- AIM OF THE EXERCISE:
Repeat each entry as written and leave the images out of the copy. Use JSON: a list with one string for each line that is not empty.

- GIVEN DATA:
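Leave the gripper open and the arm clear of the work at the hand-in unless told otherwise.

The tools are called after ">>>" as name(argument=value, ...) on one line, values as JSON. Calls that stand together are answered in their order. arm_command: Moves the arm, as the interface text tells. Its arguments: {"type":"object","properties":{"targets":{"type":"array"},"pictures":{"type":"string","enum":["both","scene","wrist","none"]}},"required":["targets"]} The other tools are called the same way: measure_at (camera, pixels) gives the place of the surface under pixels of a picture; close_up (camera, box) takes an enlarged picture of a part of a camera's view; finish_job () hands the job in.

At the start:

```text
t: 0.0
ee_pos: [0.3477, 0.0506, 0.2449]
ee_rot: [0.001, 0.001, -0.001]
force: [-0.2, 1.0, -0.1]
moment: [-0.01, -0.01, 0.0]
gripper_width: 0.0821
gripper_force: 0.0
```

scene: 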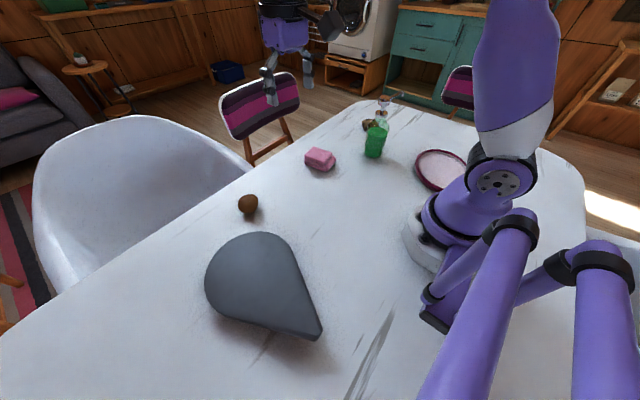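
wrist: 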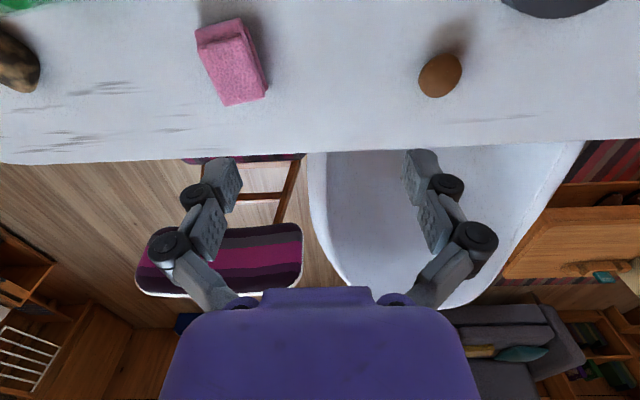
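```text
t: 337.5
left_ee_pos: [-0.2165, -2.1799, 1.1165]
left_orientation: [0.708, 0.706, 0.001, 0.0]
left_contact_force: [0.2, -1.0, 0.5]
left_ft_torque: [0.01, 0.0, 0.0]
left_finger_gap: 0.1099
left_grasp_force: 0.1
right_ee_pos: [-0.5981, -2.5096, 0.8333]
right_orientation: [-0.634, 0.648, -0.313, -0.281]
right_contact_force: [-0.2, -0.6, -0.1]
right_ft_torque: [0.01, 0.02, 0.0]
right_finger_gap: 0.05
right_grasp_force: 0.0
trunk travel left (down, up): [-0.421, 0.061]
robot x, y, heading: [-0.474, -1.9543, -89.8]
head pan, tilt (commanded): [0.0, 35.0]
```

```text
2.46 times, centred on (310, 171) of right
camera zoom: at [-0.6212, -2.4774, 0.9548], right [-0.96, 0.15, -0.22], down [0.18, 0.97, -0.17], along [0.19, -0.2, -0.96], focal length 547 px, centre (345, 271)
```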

- SOLUTION:
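[
  "Leave the gripper open and the arm clear of the work at the hand-in unless told otherwise.",
  "The tools are called after \">>>\" as name(argument=value, ...) on one line, values as JSON. Calls that stand together are answered in their order. arm_command: Moves the arm, as the interface text tells. Its arguments: {\"type\":\"object\",\"properties\":{\"targets\":{\"type\":\"array\"},\"pictures\":{\"type\":\"string\",\"enum\":[\"both\",\"scene\",\"wrist\",\"none\"]}},\"required\":[\"targets\"]} The other tools are called the same way: measure_at (camera, pixels) gives the place of the surface under pixels of a picture; close_up (camera, box) takes an enlarged picture of a part of a camera's view; finish_job () hands the job in.",
  "At the start:",
  "```text",
  "t: 0.0",
  "ee_pos: [0.3477, 0.0506, 0.2449]",
  "ee_rot: [0.001, 0.001, -0.001]",
  "force: [-0.2, 1.0, -0.1]",
  "moment: [-0.01, -0.01, 0.0]",
  "gripper_width: 0.0821",
  "gripper_force: 0.0",
  "```",
  "scene: ",
  "wrist: ",
  "```text",
  "t: 337.5",
  "left_ee_pos: [-0.2165, -2.1799, 1.1165]",
  "left_orientation: [0.708, 0.706, 0.001, 0.0]",
  "left_contact_force: [0.2, -1.0, 0.5]",
  "left_ft_torque: [0.01, 0.0, 0.0]",
  "left_finger_gap: 0.1099",
  "left_grasp_force: 0.1",
  "right_ee_pos: [-0.5981, -2.5096, 0.8333]",
  "right_orientation: [-0.634, 0.648, -0.313, -0.281]",
  "right_contact_force: [-0.2, -0.6, -0.1]",
  "right_ft_torque: [0.01, 0.02, 0.0]",
  "right_finger_gap: 0.05",
  "right_grasp_force: 0.0",
  "trunk travel left (down, up): [-0.421, 0.061]",
  "robot x, y, heading: [-0.474, -1.9543, -89.8]",
  "head pan, tilt (commanded): [0.0, 35.0]",
  "```",
  "```text",
  "2.46 times, centred on (310, 171) of right",
  "camera zoom: at [-0.6212, -2.4774, 0.9548], right [-0.96, 0.15, -0.22], down [0.18, 0.97, -0.17], along [0.19, -0.2, -0.96], focal length 547 px, centre (345, 271)",
  "```"
]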